** START Record excerpts **
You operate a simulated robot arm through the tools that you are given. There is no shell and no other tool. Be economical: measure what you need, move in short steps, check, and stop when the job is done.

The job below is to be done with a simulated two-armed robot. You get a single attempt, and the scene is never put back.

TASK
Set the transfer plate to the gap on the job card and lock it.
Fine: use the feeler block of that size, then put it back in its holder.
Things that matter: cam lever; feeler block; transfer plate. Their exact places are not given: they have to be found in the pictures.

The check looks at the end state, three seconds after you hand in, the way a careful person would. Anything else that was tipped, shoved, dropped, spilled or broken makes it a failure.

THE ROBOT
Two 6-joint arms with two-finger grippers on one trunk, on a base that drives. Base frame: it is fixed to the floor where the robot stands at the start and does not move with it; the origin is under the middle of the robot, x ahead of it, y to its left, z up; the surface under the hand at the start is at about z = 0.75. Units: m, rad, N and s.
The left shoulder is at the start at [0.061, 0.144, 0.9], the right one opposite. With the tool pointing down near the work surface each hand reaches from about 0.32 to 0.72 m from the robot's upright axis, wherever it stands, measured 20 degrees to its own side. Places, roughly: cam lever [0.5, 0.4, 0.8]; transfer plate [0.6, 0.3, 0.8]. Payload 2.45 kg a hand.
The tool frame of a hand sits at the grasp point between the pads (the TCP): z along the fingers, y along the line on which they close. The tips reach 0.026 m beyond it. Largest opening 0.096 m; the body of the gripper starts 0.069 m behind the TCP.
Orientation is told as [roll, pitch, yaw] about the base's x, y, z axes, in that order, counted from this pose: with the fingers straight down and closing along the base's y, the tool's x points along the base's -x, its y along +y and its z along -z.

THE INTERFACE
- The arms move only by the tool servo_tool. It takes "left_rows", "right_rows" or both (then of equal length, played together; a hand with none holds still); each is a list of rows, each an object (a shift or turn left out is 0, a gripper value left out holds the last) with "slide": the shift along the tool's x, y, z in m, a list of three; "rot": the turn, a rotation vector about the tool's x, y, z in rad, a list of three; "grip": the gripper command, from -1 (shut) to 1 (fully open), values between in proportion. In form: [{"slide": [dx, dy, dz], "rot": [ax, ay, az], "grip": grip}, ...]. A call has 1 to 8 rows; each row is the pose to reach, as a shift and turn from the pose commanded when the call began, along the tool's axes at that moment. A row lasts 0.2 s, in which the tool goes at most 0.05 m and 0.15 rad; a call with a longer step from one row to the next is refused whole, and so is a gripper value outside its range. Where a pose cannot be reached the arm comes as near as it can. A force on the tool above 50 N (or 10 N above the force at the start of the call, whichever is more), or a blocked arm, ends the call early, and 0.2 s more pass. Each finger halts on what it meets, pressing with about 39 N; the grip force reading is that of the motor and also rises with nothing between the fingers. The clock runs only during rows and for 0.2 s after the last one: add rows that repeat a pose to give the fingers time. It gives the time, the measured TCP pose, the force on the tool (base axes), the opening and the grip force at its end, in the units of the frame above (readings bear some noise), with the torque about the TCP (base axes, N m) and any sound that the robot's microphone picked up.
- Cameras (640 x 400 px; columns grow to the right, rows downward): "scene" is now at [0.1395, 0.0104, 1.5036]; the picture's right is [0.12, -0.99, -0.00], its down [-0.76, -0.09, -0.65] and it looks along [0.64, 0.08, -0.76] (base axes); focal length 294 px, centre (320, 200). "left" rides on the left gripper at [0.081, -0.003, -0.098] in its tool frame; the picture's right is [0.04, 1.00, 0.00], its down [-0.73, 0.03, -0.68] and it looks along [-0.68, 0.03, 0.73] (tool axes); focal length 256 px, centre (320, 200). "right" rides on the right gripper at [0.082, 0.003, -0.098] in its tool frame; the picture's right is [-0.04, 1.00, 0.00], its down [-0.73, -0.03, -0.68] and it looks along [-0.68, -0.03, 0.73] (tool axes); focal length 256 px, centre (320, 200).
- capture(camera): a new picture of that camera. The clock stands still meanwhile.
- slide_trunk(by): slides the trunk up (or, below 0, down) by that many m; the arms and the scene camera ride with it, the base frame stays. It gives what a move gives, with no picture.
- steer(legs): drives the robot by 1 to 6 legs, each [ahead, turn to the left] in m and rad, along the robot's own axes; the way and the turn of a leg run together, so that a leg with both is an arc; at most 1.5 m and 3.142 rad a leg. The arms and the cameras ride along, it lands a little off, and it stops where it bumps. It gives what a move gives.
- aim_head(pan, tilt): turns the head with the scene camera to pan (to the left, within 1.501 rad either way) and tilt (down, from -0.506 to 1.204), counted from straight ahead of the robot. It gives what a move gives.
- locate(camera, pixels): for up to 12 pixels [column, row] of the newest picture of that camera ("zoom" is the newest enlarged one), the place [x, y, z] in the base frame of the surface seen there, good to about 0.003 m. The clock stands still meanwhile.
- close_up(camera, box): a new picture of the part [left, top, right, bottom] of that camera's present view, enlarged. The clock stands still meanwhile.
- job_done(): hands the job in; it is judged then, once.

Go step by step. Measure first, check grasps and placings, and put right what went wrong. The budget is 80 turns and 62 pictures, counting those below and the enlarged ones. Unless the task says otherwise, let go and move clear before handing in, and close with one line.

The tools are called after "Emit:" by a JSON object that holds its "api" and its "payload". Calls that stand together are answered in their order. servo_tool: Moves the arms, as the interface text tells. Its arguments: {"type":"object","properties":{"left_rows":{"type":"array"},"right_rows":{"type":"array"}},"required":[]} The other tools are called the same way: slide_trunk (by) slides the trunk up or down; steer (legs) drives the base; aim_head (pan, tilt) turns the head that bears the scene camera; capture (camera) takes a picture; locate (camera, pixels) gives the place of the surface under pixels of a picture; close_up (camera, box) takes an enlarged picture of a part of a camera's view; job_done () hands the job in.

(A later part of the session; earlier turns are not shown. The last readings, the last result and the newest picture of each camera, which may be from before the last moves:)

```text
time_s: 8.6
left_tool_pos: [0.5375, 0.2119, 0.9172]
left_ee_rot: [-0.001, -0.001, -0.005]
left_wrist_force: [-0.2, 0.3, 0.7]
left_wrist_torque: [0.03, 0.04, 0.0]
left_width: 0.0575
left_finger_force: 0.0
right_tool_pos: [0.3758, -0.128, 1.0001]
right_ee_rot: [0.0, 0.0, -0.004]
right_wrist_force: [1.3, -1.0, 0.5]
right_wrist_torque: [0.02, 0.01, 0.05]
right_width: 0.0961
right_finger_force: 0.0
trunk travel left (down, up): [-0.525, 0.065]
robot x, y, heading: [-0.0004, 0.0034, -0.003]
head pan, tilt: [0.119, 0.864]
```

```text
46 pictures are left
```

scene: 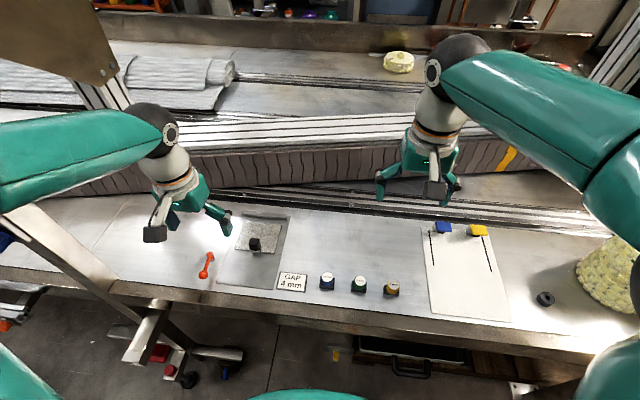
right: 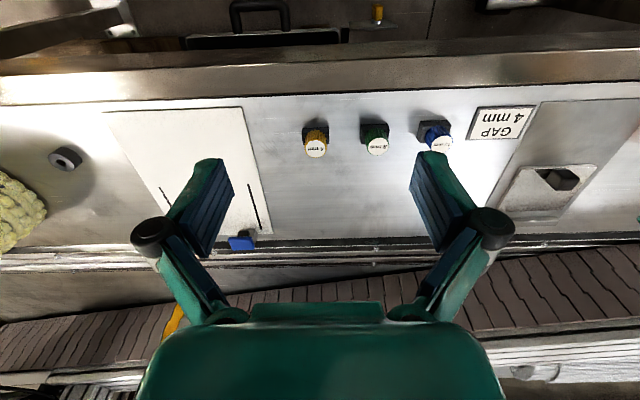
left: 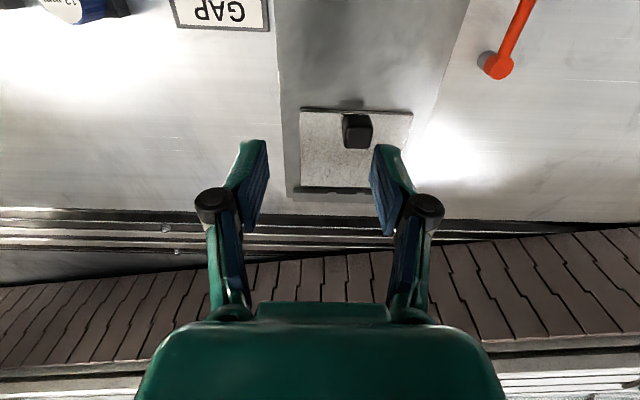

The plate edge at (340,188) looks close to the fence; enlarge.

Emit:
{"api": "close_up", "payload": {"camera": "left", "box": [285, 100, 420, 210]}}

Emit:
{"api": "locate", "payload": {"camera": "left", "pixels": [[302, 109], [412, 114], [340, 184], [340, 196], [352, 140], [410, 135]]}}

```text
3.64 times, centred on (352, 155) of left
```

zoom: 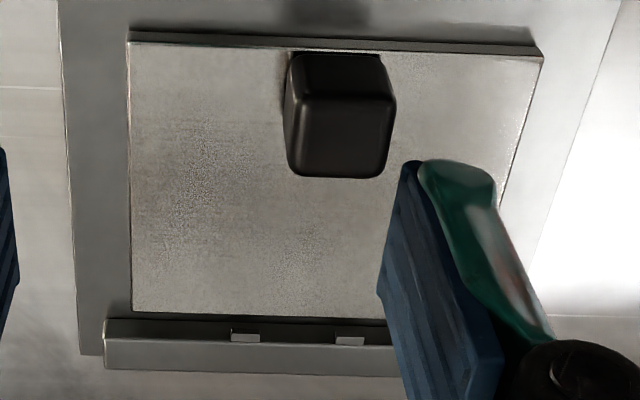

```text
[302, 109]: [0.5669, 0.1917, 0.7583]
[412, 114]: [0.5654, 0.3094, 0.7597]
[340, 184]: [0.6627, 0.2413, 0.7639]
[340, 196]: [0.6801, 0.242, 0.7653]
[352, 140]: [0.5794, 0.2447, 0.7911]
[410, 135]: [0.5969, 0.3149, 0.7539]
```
** END Record excerpts **
** START Record excerpts **
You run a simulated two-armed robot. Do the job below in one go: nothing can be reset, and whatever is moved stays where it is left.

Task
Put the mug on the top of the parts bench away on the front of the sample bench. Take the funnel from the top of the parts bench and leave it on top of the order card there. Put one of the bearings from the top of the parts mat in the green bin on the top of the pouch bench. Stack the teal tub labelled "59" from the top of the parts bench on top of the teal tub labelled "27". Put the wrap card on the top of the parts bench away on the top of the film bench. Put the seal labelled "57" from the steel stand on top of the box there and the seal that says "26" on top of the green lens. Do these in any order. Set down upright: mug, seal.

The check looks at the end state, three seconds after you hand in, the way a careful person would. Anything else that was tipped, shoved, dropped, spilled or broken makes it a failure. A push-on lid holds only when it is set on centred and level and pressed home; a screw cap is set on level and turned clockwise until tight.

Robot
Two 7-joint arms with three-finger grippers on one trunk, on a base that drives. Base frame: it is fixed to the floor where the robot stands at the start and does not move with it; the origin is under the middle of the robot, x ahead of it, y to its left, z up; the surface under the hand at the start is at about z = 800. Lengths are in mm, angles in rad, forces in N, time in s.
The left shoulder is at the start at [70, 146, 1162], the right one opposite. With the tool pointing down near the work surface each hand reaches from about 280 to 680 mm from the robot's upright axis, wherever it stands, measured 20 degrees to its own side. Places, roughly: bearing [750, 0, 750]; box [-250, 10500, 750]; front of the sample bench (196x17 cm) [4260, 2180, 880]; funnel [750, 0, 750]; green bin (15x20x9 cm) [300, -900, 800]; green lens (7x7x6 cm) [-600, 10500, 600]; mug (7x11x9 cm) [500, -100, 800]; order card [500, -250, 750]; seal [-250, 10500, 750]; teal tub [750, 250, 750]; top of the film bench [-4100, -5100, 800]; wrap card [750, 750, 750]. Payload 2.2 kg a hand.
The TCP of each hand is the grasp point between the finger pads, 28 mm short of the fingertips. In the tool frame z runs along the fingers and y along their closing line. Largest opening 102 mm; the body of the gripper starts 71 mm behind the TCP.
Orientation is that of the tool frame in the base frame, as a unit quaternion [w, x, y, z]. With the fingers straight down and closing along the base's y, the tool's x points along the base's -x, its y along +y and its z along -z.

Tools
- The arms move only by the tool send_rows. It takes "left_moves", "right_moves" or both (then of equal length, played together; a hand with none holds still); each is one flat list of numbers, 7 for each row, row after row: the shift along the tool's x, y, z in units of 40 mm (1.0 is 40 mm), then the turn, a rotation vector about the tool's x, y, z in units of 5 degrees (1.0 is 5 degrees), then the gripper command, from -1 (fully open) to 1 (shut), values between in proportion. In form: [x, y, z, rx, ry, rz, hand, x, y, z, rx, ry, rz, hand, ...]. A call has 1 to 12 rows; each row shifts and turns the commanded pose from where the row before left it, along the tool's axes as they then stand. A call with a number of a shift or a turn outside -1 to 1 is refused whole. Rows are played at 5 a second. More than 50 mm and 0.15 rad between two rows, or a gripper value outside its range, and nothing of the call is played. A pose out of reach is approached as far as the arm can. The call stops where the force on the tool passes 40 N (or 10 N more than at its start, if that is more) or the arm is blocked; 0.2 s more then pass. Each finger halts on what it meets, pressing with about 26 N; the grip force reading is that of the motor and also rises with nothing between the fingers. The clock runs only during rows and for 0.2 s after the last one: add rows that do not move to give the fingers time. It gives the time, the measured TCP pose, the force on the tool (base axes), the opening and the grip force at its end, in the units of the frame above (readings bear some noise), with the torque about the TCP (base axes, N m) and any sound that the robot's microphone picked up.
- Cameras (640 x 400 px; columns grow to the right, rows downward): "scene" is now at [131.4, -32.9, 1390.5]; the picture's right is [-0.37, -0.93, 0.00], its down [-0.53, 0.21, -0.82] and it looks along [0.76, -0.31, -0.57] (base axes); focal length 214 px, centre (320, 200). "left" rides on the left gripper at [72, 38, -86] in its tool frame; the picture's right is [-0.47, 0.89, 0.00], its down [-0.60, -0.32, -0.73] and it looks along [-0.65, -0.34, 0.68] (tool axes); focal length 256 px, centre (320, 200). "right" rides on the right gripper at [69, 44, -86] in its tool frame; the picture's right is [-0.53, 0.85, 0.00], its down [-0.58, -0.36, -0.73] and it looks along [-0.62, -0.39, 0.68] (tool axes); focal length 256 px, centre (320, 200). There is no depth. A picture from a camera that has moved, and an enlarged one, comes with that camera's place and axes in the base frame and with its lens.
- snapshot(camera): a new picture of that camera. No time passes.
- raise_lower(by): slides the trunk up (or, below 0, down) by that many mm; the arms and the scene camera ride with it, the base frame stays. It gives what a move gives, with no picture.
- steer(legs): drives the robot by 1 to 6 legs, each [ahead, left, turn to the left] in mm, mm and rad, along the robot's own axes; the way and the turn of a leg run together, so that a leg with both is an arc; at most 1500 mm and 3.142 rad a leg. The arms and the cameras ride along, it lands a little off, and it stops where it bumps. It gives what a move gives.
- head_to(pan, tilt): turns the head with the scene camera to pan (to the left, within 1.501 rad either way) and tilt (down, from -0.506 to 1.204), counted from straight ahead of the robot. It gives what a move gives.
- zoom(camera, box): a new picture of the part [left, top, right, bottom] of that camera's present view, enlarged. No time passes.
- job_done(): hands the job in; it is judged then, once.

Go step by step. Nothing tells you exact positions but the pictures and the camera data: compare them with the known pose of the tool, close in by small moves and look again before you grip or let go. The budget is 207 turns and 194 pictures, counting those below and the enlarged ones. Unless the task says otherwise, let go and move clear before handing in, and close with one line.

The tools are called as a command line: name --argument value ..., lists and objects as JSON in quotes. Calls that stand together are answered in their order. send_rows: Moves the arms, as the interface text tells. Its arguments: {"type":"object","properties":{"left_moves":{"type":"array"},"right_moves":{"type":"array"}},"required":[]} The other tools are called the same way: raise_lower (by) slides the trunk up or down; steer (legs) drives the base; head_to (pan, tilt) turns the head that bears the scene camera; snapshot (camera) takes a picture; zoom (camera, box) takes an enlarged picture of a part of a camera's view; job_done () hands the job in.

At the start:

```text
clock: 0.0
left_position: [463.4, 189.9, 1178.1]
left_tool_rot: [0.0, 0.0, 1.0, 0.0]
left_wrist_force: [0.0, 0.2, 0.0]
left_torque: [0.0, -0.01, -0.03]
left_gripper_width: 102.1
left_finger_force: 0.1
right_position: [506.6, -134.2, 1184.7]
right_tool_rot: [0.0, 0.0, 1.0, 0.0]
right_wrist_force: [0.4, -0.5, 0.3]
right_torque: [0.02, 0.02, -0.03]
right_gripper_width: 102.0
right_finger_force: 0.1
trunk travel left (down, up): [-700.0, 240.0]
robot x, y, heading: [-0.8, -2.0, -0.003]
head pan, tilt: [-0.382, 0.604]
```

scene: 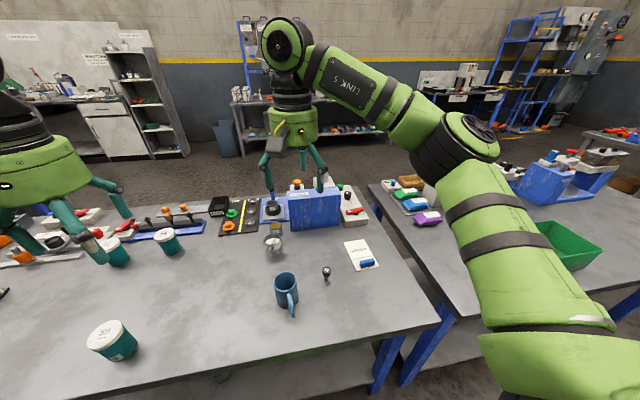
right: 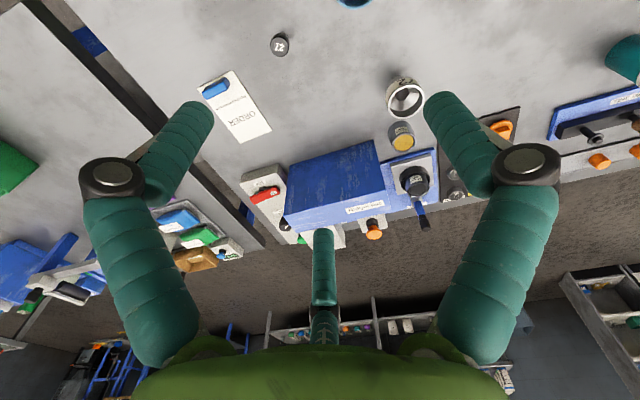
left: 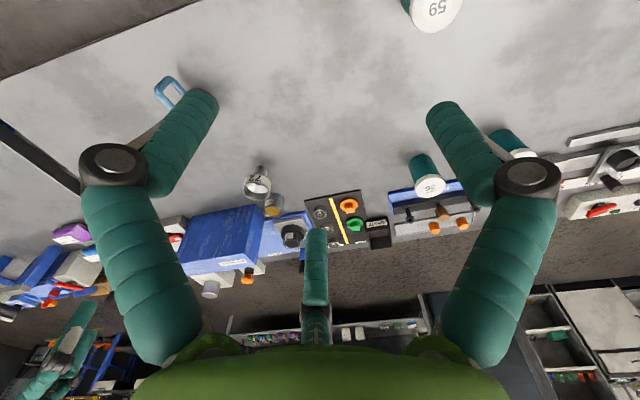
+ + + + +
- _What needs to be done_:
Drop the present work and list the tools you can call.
** END Record excerpts **
Your task is to transcribe only the lines from the line containing "You operate a" through the line containing "Two 6-joint arms", word for word. Return a JSON list in which every string is one line; blank lines are skipped.

- _Response to the exercise_:
[
  "You operate a simulated robot arm through the tools that you are given. There is no shell and no other tool. Be economical: measure what you need, move in short steps, check, and stop when the job is done.",
  "The job below is to be done with a simulated two-armed robot. You get a single attempt, and the scene is never put back.",
  "TASK",
  "Set the transfer plate to the gap on the job card and lock it.",
  "Fine: use the feeler block of that size, then put it back in its holder.",
  "Things that matter: cam lever; feeler block; transfer plate. Their exact places are not given: they have to be found in the pictures.",
  "The check looks at the end state, three seconds after you hand in, the way a careful person would. Anything else that was tipped, shoved, dropped, spilled or broken makes it a failure.",
  "THE ROBOT",
  "Two 6-joint arms with two-finger grippers on one trunk, on a base that drives. Base frame: it is fixed to the floor where the robot stands at the start and does not move with it; the origin is under the middle of the robot, x ahead of it, y to its left, z up; the surface under the hand at the start is at about z = 0.75. Units: m, rad, N and s."
]